Quote from: jimmy olsen on October 20, 2017, 01:32:37 AM
Incorrect

It's hard to evaluate that study because the data is shunted off into supplements.
But it appears to make two key arguments:
1) Bell beaker material culture is shared by people of totally different ethnic backgrounds and hence the presence of the pots does not in itself imply pop movement
2) A population invasion is hypothesized in Britain from 2500 BCE - 2000 BCE of "steppe migrants".  The hypothesis is based on identifying the R1b haplogroup with "steppe migrants" arriving in Western Europe around 4500 years ago (presumably this is R1b1a though not specified).

The identifying of R1b in Europe with a large-scale steppe migration 4500 years ago is based on a prior paper by Haak et al.  (See fn 2).  The question is - is that correct?  My understanding is that is a disputed point and some postulate the presence in Europe haplotype at much earlier dates.  If the Haak theory is mistaken or even incomplete, the whole argument collapses.  I.e. all you have is a pre-existing group of R1bs that adopts the bell beaker material culture not a new migration.

But for the sake of argument, let's say the paper is right and "steppe migrants" substantially replaced the prior population over 500 years.
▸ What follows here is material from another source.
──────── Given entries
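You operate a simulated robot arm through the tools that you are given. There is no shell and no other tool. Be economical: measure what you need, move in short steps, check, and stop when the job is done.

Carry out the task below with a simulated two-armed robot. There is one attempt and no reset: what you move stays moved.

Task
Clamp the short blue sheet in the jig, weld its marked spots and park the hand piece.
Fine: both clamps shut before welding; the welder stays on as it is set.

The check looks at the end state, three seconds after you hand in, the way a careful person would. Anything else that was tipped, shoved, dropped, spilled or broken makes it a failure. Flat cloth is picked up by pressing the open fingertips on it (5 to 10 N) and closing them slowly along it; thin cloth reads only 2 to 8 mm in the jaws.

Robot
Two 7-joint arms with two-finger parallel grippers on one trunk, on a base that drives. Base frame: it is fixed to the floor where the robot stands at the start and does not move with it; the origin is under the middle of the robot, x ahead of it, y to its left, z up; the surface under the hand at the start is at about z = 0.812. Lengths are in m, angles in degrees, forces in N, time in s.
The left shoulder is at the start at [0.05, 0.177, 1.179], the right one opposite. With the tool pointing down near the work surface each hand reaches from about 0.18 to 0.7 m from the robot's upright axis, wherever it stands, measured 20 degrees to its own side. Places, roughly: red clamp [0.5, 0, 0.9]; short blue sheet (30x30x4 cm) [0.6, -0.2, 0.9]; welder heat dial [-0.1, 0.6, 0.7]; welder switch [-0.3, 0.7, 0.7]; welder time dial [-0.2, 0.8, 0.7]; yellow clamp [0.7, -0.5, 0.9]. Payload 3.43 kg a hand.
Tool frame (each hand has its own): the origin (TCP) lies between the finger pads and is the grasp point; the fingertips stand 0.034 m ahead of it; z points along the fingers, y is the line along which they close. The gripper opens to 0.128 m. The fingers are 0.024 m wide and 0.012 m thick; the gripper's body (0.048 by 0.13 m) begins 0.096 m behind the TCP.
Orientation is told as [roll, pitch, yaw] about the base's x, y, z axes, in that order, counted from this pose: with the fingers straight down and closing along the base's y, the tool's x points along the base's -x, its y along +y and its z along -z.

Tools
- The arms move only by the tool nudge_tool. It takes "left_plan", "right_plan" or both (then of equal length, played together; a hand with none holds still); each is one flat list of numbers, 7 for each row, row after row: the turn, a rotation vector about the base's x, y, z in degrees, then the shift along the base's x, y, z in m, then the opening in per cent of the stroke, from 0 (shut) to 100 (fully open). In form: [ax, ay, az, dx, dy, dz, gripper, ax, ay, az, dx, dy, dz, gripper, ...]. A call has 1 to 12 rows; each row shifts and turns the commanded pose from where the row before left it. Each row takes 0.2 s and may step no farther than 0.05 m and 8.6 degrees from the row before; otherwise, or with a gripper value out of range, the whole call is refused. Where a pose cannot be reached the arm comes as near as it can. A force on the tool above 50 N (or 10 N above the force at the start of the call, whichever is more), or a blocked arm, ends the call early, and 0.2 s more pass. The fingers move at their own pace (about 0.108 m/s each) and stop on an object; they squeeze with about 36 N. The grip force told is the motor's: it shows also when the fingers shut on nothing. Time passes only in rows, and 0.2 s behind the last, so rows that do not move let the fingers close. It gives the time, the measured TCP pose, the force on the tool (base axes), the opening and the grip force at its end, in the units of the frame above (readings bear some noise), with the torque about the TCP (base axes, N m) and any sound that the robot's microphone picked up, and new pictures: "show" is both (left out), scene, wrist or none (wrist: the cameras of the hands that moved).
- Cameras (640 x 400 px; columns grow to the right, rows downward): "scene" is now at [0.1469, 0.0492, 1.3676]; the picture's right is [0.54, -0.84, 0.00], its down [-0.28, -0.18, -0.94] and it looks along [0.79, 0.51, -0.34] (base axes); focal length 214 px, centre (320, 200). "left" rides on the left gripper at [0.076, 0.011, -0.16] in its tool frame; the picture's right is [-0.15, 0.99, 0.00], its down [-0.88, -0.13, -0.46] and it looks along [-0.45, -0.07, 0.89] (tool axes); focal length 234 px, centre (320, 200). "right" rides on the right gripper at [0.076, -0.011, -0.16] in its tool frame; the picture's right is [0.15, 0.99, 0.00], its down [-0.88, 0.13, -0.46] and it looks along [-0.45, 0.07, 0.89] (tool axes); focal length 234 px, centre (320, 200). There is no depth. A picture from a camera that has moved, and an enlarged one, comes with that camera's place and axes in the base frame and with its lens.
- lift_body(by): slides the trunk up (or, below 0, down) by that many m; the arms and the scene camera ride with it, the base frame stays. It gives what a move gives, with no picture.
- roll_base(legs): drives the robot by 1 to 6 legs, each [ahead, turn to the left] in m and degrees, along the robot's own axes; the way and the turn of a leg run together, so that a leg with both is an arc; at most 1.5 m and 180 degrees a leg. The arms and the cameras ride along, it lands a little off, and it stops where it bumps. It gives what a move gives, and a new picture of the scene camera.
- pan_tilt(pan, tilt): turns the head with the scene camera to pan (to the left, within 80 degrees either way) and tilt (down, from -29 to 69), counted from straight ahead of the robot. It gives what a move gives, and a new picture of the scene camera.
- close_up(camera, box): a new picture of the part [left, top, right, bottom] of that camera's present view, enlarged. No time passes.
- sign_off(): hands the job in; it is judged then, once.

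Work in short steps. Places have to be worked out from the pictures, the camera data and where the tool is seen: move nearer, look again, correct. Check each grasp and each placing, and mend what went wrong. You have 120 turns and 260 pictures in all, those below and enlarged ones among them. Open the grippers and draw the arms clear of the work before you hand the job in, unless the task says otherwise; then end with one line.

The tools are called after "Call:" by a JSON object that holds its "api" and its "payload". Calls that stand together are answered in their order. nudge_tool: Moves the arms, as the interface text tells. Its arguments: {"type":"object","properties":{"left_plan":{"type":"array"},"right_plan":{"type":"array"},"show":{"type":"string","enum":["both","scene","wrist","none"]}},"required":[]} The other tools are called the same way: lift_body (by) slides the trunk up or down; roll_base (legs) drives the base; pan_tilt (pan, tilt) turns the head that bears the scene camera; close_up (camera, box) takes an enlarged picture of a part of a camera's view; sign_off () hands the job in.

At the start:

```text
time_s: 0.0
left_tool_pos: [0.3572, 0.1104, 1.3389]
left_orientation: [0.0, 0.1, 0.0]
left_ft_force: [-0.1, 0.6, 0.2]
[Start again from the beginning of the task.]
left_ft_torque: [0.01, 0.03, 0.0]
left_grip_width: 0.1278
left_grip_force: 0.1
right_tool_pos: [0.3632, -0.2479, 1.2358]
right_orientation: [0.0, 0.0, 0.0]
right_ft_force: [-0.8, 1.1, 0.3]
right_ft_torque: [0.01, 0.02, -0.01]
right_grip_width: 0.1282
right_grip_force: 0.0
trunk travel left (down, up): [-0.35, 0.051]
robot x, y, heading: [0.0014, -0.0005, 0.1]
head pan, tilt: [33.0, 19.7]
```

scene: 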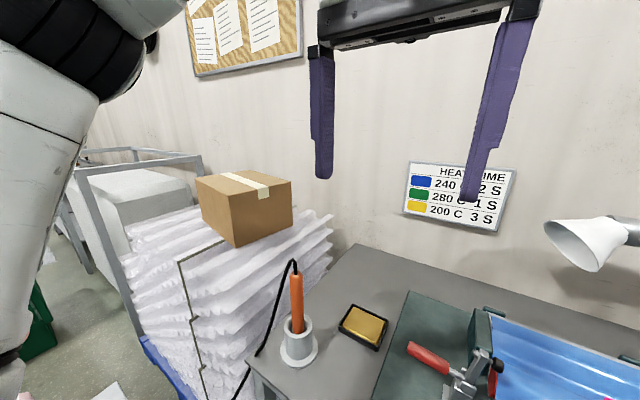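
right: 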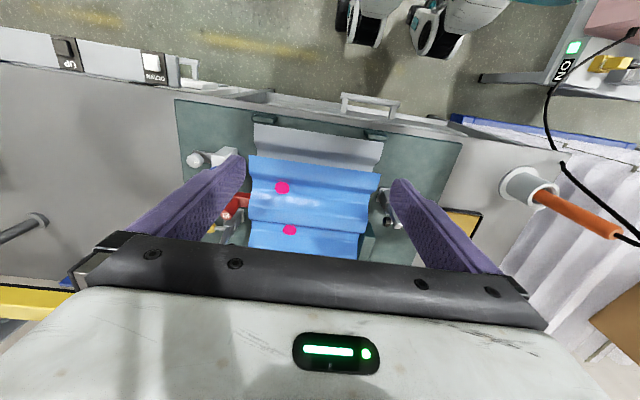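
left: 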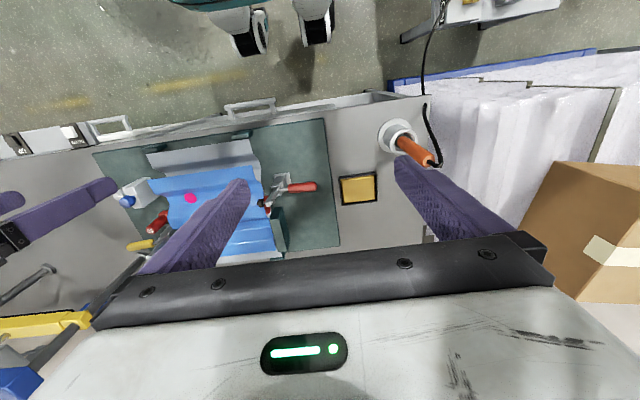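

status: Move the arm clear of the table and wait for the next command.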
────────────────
If you assume a Neolithic population of Britain of <= 50,000, that would require movement of a couple hundred people a year.  Is that a "mass migration"?  Depends how you define it I guess.
The purpose of studying economics is not to acquire a set of ready-made answers to economic questions, but to learn how to avoid being deceived by economists.
--Joan Robinson

The Minsky Moment

BTW the Haak paper had a problem sample - there was an R1b1 haplotype in Spain about 5300BCE -- i.e. around the time it is hypothesized Iberians may have been migrating to Britain and bringing Neolithic material culture with them, but almost 3000 years before the Timmay paper says R1b first came to Britain.  Keep in mind that the entire sample size of the Haak paper was only 69, spread across the entire continent of Europe.
The purpose of studying economics is not to acquire a set of ready-made answers to economic questions, but to learn how to avoid being deceived by economists.